## Task brief
It is required that all of the data be written out exactly.

* * * * * * *

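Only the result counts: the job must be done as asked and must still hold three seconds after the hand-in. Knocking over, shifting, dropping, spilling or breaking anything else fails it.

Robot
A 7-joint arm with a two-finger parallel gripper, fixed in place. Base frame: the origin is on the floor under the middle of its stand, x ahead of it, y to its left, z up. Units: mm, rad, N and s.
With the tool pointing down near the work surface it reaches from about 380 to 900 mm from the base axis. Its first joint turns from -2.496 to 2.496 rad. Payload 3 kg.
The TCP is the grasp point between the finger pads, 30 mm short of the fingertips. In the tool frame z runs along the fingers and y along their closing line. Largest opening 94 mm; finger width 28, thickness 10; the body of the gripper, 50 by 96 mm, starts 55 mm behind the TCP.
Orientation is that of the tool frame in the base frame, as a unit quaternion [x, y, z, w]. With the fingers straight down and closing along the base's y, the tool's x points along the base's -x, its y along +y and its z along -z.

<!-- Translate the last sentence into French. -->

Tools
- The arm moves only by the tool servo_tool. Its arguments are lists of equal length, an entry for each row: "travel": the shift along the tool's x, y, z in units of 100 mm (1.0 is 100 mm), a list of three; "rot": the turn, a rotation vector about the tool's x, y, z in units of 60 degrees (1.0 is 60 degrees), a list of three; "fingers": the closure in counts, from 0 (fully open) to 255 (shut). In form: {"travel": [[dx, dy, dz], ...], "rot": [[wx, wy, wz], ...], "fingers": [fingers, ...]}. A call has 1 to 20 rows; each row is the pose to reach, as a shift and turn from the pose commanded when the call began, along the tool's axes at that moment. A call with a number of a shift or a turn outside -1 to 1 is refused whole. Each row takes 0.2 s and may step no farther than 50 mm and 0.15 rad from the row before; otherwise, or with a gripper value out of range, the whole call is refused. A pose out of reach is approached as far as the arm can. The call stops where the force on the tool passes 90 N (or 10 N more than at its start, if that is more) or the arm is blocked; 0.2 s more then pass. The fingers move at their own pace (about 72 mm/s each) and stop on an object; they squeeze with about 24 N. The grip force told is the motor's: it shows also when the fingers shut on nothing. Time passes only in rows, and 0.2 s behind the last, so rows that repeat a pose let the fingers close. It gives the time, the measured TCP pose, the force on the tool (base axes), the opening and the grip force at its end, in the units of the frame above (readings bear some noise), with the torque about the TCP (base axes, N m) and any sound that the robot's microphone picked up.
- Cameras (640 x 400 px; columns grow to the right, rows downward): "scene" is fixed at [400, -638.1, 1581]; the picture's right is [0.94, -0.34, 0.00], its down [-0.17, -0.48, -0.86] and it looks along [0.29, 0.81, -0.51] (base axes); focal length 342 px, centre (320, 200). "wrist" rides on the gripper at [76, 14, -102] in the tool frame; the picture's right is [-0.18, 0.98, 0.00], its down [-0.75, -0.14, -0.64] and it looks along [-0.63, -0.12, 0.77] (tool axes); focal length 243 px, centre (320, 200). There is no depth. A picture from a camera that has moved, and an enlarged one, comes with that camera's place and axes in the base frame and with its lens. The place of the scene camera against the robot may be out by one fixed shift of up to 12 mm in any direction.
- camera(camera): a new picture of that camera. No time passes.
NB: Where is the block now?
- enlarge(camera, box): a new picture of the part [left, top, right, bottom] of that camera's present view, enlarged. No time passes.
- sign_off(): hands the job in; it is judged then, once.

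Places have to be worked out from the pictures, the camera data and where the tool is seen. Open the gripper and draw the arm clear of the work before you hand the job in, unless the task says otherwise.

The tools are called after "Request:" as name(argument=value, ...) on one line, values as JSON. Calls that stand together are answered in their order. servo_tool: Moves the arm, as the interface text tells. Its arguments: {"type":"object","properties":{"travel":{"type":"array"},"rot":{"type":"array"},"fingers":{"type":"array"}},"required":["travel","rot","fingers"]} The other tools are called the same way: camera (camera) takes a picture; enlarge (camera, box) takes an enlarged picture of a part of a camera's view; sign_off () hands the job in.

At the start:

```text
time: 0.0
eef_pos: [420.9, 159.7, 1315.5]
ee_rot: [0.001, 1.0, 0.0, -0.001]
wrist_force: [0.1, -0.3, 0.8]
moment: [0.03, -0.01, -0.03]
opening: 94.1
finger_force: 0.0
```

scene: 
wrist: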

* * * * * * *

## Answer to this problem
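Only the result counts: the job must be done as asked and must still hold three seconds after the hand-in. Knocking over, shifting, dropping, spilling or breaking anything else fails it.

Robot
A 7-joint arm with a two-finger parallel gripper, fixed in place. Base frame: the origin is on the floor under the middle of its stand, x ahead of it, y to its left, z up. Units: mm, rad, N and s.
With the tool pointing down near the work surface it reaches from about 380 to 900 mm from the base axis. Its first joint turns from -2.496 to 2.496 rad. Payload 3 kg.
The TCP is the grasp point between the finger pads, 30 mm short of the fingertips. In the tool frame z runs along the fingers and y along their closing line. Largest opening 94 mm; finger width 28, thickness 10; the body of the gripper, 50 by 96 mm, starts 55 mm behind the TCP.
Orientation is that of the tool frame in the base frame, as a unit quaternion [x, y, z, w]. With the fingers straight down and closing along the base's y, the tool's x points along the base's -x, its y along +y and its z along -z.

<!-- Translate the last sentence into French. -->

Tools
- The arm moves only by the tool servo_tool. Its arguments are lists of equal length, an entry for each row: "travel": the shift along the tool's x, y, z in units of 100 mm (1.0 is 100 mm), a list of three; "rot": the turn, a rotation vector about the tool's x, y, z in units of 60 degrees (1.0 is 60 degrees), a list of three; "fingers": the closure in counts, from 0 (fully open) to 255 (shut). In form: {"travel": [[dx, dy, dz], ...], "rot": [[wx, wy, wz], ...], "fingers": [fingers, ...]}. A call has 1 to 20 rows; each row is the pose to reach, as a shift and turn from the pose commanded when the call began, along the tool's axes at that moment. A call with a number of a shift or a turn outside -1 to 1 is refused whole. Each row takes 0.2 s and may step no farther than 50 mm and 0.15 rad from the row before; otherwise, or with a gripper value out of range, the whole call is refused. A pose out of reach is approached as far as the arm can. The call stops where the force on the tool passes 90 N (or 10 N more than at its start, if that is more) or the arm is blocked; 0.2 s more then pass. The fingers move at their own pace (about 72 mm/s each) and stop on an object; they squeeze with about 24 N. The grip force told is the motor's: it shows also when the fingers shut on nothing. Time passes only in rows, and 0.2 s behind the last, so rows that repeat a pose let the fingers close. It gives the time, the measured TCP pose, the force on the tool (base axes), the opening and the grip force at its end, in the units of the frame above (readings bear some noise), with the torque about the TCP (base axes, N m) and any sound that the robot's microphone picked up.
- Cameras (640 x 400 px; columns grow to the right, rows downward): "scene" is fixed at [400, -638.1, 1581]; the picture's right is [0.94, -0.34, 0.00], its down [-0.17, -0.48, -0.86] and it looks along [0.29, 0.81, -0.51] (base axes); focal length 342 px, centre (320, 200). "wrist" rides on the gripper at [76, 14, -102] in the tool frame; the picture's right is [-0.18, 0.98, 0.00], its down [-0.75, -0.14, -0.64] and it looks along [-0.63, -0.12, 0.77] (tool axes); focal length 243 px, centre (320, 200). There is no depth. A picture from a camera that has moved, and an enlarged one, comes with that camera's place and axes in the base frame and with its lens. The place of the scene camera against the robot may be out by one fixed shift of up to 12 mm in any direction.
- camera(camera): a new picture of that camera. No time passes.
NB: Where is the block now?
- enlarge(camera, box): a new picture of the part [left, top, right, bottom] of that camera's present view, enlarged. No time passes.
- sign_off(): hands the job in; it is judged then, once.

Places have to be worked out from the pictures, the camera data and where the tool is seen. Open the gripper and draw the arm clear of the work before you hand the job in, unless the task says otherwise.

The tools are called after "Request:" as name(argument=value, ...) on one line, values as JSON. Calls that stand together are answered in their order. servo_tool: Moves the arm, as the interface text tells. Its arguments: {"type":"object","properties":{"travel":{"type":"array"},"rot":{"type":"array"},"fingers":{"type":"array"}},"required":["travel","rot","fingers"]} The other tools are called the same way: camera (camera) takes a picture; enlarge (camera, box) takes an enlarged picture of a part of a camera's view; sign_off () hands the job in.

At the start:

```text
time: 0.0
eef_pos: [420.9, 159.7, 1315.5]
ee_rot: [0.001, 1.0, 0.0, -0.001]
wrist_force: [0.1, -0.3, 0.8]
moment: [0.03, -0.01, -0.03]
opening: 94.1
finger_force: 0.0
```

scene: 
wrist: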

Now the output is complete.